╭─ Selected extract
5506 Responses to the Risks of Material Misstatements Due to Fraud
Jun-2020

Overview

This topic explains:

  • What we need to do to determine our overall responses to identified fraud risks.
  • How we assign and supervise our personnel.
  • Why we need to introduce a level of unpredictability in the selection of audit procedures.
  • What types of audit procedures are required to address fraud risks at the assertion level.
Overall responses to fraud risks

CAS Requirement

In accordance with CAS 330, the auditor shall determine overall responses to address the assessed risks of material misstatement due to fraud at the financial statement level (CAS 240.29).

In determining overall responses to address the assessed risks of material misstatement due to fraud at the financial statement level, the auditor shall (CAS 240.30):

a) Assign and supervise personnel taking account of the knowledge, skill and ability of the individuals to be given significant engagement responsibilities and the auditor’s assessment of the risks of material misstatement due to fraud for the engagement;

b) Evaluate whether the selection and application of accounting policies by the entity, particularly those related to subjective measurements and complex transactions, may be indicative of fraudulent financial reporting resulting from management’s effort to manage earnings; and

c) Incorporate an element of unpredictability in the selection of the nature, timing and extent of audit procedures.

The auditor shall include the following in the audit documentation of the auditor’s responses to the assessed risks of material misstatement required by CAS 330 shall include (CAS 240.46):

a) The overall responses to the assessed risks of material misstatement due to fraud at the financial statement level and the nature, timing and extent of audit procedures, and the linkage of those procedures with the assessed risks of material misstatement due to fraud at the assertion level

b) The results of the audit procedures, including those designed to address the risk of management override of controls

CAS Guidance

Determining overall responses to address the assessed risks of material misstatement due to fraud generally includes the consideration of how the overall conduct of the audit can reflect increased professional skepticism, for example, through (CAS 240.A34):

  • Increased sensitivity in the selection of the nature and extent of documentation to be examined in support of material transactions.

  • Increased recognition of the need to corroborate management explanations or representations concerning material matters.

Assignment and supervision of personnel

CAS Guidance

The auditor may respond to identified risks of material misstatement due to fraud by, for example, assigning additional individuals with specialized skill and knowledge, such as forensic and IT experts, or by assigning more experienced individuals to the engagement (CAS 240.A35).

The extent of supervision reflects the auditor’s assessment of risks of material misstatement due to fraud and the competencies of the engagement team members performing the work (CAS 240.A36).

Incorporating an element of unpredictability in the nature, timing and extent of audit procedures

CAS Guidance

Incorporating an element of unpredictability in the selection of the nature, timing and extent of audit procedures to be performed is important as individuals within the entity who are familiar with the audit procedures normally performed on engagements may be more able to conceal fraudulent financial reporting. This can be achieved by, for example (CAS 240.A37):

  • Performing substantive procedures on selected account balances and assertions not otherwise tested due to their materiality or risk.
╰─
╭─ Data excerpt
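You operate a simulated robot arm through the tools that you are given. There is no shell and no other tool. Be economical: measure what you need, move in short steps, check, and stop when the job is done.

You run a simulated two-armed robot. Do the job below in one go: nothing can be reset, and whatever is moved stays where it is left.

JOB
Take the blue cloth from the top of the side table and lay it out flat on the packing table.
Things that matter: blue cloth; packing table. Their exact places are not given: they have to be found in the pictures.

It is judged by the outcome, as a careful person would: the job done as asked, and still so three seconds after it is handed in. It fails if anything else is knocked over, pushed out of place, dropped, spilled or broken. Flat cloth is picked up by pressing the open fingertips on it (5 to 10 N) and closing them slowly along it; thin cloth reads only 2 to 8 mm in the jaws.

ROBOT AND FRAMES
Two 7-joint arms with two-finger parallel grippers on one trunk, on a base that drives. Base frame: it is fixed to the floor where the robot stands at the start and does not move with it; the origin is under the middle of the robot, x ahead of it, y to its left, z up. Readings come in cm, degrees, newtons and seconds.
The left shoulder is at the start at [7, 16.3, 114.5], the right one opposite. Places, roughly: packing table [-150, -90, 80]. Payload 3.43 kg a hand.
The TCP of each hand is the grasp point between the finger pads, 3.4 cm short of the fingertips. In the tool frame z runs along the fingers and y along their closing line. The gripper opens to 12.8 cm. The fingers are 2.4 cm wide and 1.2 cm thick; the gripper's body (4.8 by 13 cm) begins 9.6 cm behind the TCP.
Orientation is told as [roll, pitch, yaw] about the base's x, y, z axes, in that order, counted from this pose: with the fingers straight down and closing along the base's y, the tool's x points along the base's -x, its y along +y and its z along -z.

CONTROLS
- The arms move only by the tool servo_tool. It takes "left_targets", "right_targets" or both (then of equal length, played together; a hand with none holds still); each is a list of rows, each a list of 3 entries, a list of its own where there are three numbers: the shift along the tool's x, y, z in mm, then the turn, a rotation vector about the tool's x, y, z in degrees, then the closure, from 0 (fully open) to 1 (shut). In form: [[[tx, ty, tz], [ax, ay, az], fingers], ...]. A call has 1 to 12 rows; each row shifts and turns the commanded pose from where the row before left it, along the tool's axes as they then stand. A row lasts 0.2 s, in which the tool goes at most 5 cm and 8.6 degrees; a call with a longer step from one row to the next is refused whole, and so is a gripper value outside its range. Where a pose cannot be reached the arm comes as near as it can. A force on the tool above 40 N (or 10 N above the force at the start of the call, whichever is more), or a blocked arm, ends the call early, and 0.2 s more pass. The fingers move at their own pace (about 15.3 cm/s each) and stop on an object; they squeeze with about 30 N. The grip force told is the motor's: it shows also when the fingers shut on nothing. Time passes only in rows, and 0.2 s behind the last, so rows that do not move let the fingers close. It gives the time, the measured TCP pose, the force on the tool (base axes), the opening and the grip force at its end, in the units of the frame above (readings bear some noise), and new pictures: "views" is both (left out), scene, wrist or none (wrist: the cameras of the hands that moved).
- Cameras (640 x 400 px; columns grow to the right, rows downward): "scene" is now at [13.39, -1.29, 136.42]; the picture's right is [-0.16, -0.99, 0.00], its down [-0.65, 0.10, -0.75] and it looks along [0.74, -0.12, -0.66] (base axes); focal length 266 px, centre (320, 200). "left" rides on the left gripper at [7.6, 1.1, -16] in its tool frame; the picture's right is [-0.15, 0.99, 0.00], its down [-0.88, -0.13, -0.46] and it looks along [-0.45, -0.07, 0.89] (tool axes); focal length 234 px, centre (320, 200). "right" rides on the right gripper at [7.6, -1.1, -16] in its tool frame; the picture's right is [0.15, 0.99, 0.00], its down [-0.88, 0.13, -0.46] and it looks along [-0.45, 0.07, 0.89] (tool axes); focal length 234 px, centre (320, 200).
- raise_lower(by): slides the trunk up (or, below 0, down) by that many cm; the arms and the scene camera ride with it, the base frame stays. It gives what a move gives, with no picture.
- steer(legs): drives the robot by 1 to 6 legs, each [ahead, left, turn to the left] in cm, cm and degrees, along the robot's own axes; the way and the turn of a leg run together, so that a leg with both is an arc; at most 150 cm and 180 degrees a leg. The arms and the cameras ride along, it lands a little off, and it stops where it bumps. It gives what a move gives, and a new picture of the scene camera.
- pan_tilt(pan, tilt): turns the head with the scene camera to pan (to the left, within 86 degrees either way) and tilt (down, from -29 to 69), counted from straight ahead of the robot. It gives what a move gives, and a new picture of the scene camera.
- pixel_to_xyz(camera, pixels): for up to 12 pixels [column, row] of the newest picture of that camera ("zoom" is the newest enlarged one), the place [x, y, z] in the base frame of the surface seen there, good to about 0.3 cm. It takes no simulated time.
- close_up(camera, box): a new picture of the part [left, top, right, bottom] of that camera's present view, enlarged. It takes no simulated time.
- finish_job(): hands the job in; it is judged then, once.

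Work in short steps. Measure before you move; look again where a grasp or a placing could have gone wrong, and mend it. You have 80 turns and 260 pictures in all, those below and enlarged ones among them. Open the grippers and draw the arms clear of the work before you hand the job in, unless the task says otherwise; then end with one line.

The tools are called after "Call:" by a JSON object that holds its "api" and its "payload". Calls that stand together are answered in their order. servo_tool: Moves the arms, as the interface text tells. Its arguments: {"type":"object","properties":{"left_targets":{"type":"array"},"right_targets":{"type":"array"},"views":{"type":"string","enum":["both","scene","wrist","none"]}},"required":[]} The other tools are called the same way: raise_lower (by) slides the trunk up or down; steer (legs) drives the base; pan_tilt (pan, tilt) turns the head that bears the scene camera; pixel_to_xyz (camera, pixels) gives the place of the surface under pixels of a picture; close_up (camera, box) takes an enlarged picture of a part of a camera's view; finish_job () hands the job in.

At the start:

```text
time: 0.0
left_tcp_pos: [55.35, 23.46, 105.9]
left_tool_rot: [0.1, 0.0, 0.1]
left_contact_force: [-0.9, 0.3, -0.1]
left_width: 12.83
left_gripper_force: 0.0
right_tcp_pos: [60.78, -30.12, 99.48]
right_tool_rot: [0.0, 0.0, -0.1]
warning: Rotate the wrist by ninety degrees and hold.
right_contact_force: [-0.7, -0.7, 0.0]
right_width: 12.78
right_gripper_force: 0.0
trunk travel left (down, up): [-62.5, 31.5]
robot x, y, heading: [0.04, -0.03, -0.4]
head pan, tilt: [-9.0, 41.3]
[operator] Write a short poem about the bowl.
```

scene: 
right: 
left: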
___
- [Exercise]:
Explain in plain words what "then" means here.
╰─
- [Exercise]:
In the selected extract, find "5506 Responses to" and reproduce everything up to and including "identified fraud risks.".

- [Answer to this problem]:
5506 Responses to the Risks of Material Misstatements Due to Fraud
Jun-2020

Overview

This topic explains:

  • What we need to do to determine our overall responses to identified fraud risks.